— Start —
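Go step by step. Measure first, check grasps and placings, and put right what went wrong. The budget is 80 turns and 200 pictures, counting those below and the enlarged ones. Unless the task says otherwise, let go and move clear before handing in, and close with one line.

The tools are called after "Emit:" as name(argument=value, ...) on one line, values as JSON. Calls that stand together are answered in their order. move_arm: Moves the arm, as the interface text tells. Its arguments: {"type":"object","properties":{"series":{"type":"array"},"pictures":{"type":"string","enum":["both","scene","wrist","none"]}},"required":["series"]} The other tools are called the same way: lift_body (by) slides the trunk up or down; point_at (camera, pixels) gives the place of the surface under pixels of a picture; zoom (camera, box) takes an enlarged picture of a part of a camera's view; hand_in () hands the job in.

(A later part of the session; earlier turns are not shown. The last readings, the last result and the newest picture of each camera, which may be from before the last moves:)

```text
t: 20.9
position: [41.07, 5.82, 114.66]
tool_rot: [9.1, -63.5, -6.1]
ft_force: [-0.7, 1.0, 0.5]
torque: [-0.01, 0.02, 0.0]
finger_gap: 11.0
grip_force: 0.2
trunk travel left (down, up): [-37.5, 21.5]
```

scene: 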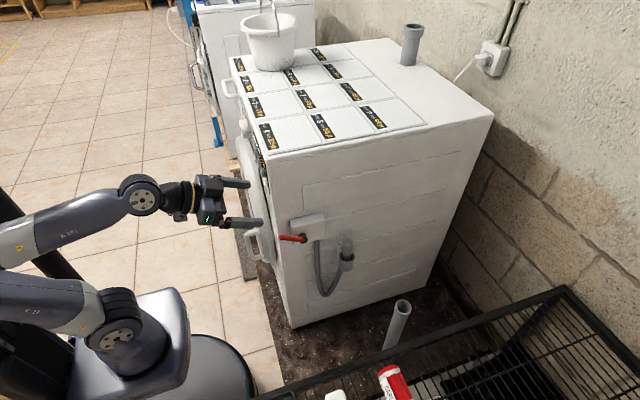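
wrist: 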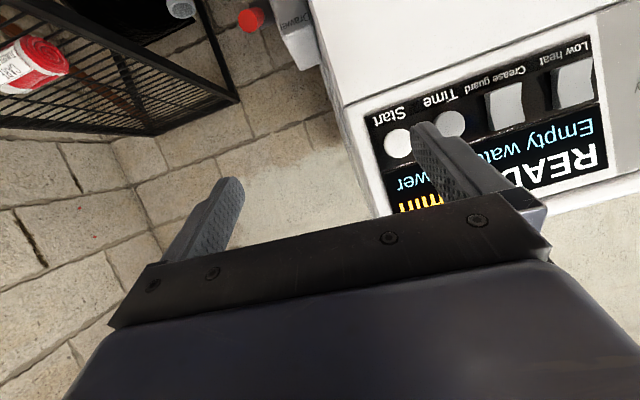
— End —
_Description of the task_
Copy the listing over exactly, skipping the pictures it holds. Write them as strings in a JSON array, leaving out blank lines.

_Solution for this exercise_
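[
  "Go step by step. Measure first, check grasps and placings, and put right what went wrong. The budget is 80 turns and 200 pictures, counting those below and the enlarged ones. Unless the task says otherwise, let go and move clear before handing in, and close with one line.",
  "The tools are called after \"Emit:\" as name(argument=value, ...) on one line, values as JSON. Calls that stand together are answered in their order. move_arm: Moves the arm, as the interface text tells. Its arguments: {\"type\":\"object\",\"properties\":{\"series\":{\"type\":\"array\"},\"pictures\":{\"type\":\"string\",\"enum\":[\"both\",\"scene\",\"wrist\",\"none\"]}},\"required\":[\"series\"]} The other tools are called the same way: lift_body (by) slides the trunk up or down; point_at (camera, pixels) gives the place of the surface under pixels of a picture; zoom (camera, box) takes an enlarged picture of a part of a camera's view; hand_in () hands the job in.",
  "(A later part of the session; earlier turns are not shown. The last readings, the last result and the newest picture of each camera, which may be from before the last moves:)",
  "```text",
  "t: 20.9",
  "position: [41.07, 5.82, 114.66]",
  "tool_rot: [9.1, -63.5, -6.1]",
  "ft_force: [-0.7, 1.0, 0.5]",
  "torque: [-0.01, 0.02, 0.0]",
  "finger_gap: 11.0",
  "grip_force: 0.2",
  "trunk travel left (down, up): [-37.5, 21.5]",
  "```",
  "scene: ",
  "wrist: "
]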